▼

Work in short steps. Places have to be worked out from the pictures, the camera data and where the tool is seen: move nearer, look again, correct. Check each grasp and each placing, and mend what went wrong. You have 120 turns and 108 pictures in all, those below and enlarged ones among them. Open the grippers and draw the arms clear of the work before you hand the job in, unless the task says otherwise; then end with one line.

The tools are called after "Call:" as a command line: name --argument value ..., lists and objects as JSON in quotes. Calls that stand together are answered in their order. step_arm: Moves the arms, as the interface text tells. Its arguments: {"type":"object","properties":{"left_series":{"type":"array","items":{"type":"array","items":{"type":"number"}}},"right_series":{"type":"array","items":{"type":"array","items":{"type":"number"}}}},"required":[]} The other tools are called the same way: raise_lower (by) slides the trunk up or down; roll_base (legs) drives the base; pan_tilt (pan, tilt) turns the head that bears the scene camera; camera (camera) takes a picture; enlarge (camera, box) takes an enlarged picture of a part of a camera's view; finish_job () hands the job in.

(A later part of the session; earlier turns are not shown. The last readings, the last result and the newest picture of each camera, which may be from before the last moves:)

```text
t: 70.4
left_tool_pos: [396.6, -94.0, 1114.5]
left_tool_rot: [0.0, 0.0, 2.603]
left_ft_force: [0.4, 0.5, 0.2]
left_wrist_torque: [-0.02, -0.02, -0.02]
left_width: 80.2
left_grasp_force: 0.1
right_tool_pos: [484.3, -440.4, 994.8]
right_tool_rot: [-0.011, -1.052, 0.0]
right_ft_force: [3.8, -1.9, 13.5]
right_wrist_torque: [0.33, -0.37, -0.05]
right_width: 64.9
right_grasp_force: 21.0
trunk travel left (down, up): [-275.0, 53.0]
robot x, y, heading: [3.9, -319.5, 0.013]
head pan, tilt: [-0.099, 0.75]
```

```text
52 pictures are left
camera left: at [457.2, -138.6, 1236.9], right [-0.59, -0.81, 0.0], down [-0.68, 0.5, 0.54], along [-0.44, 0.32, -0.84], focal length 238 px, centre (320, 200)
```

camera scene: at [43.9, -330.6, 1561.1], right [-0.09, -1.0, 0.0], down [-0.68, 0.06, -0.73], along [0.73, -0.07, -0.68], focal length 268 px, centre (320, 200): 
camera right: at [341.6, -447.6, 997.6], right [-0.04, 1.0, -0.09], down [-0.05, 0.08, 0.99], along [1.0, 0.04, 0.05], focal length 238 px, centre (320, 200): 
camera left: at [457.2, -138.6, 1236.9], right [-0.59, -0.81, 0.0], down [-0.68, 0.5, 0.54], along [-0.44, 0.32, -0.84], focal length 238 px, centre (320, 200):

▲

- [SET TASK]: Word for word, write out the data.

- [PROBLEM SOLUTION]:
Work in short steps. Places have to be worked out from the pictures, the camera data and where the tool is seen: move nearer, look again, correct. Check each grasp and each placing, and mend what went wrong. You have 120 turns and 108 pictures in all, those below and enlarged ones among them. Open the grippers and draw the arms clear of the work before you hand the job in, unless the task says otherwise; then end with one line.

The tools are called after "Call:" as a command line: name --argument value ..., lists and objects as JSON in quotes. Calls that stand together are answered in their order. step_arm: Moves the arms, as the interface text tells. Its arguments: {"type":"object","properties":{"left_series":{"type":"array","items":{"type":"array","items":{"type":"number"}}},"right_series":{"type":"array","items":{"type":"array","items":{"type":"number"}}}},"required":[]} The other tools are called the same way: raise_lower (by) slides the trunk up or down; roll_base (legs) drives the base; pan_tilt (pan, tilt) turns the head that bears the scene camera; camera (camera) takes a picture; enlarge (camera, box) takes an enlarged picture of a part of a camera's view; finish_job () hands the job in.

(A later part of the session; earlier turns are not shown. The last readings, the last result and the newest picture of each camera, which may be from before the last moves:)

```text
t: 70.4
left_tool_pos: [396.6, -94.0, 1114.5]
left_tool_rot: [0.0, 0.0, 2.603]
left_ft_force: [0.4, 0.5, 0.2]
left_wrist_torque: [-0.02, -0.02, -0.02]
left_width: 80.2
left_grasp_force: 0.1
right_tool_pos: [484.3, -440.4, 994.8]
right_tool_rot: [-0.011, -1.052, 0.0]
right_ft_force: [3.8, -1.9, 13.5]
right_wrist_torque: [0.33, -0.37, -0.05]
right_width: 64.9
right_grasp_force: 21.0
trunk travel left (down, up): [-275.0, 53.0]
robot x, y, heading: [3.9, -319.5, 0.013]
head pan, tilt: [-0.099, 0.75]
```

```text
52 pictures are left
camera left: at [457.2, -138.6, 1236.9], right [-0.59, -0.81, 0.0], down [-0.68, 0.5, 0.54], along [-0.44, 0.32, -0.84], focal length 238 px, centre (320, 200)
```

camera scene: at [43.9, -330.6, 1561.1], right [-0.09, -1.0, 0.0], down [-0.68, 0.06, -0.73], along [0.73, -0.07, -0.68], focal length 268 px, centre (320, 200): 
camera right: at [341.6, -447.6, 997.6], right [-0.04, 1.0, -0.09], down [-0.05, 0.08, 0.99], along [1.0, 0.04, 0.05], focal length 238 px, centre (320, 200): 
camera left: at [457.2, -138.6, 1236.9], right [-0.59, -0.81, 0.0], down [-0.68, 0.5, 0.54], along [-0.44, 0.32, -0.84], focal length 238 px, centre (320, 200):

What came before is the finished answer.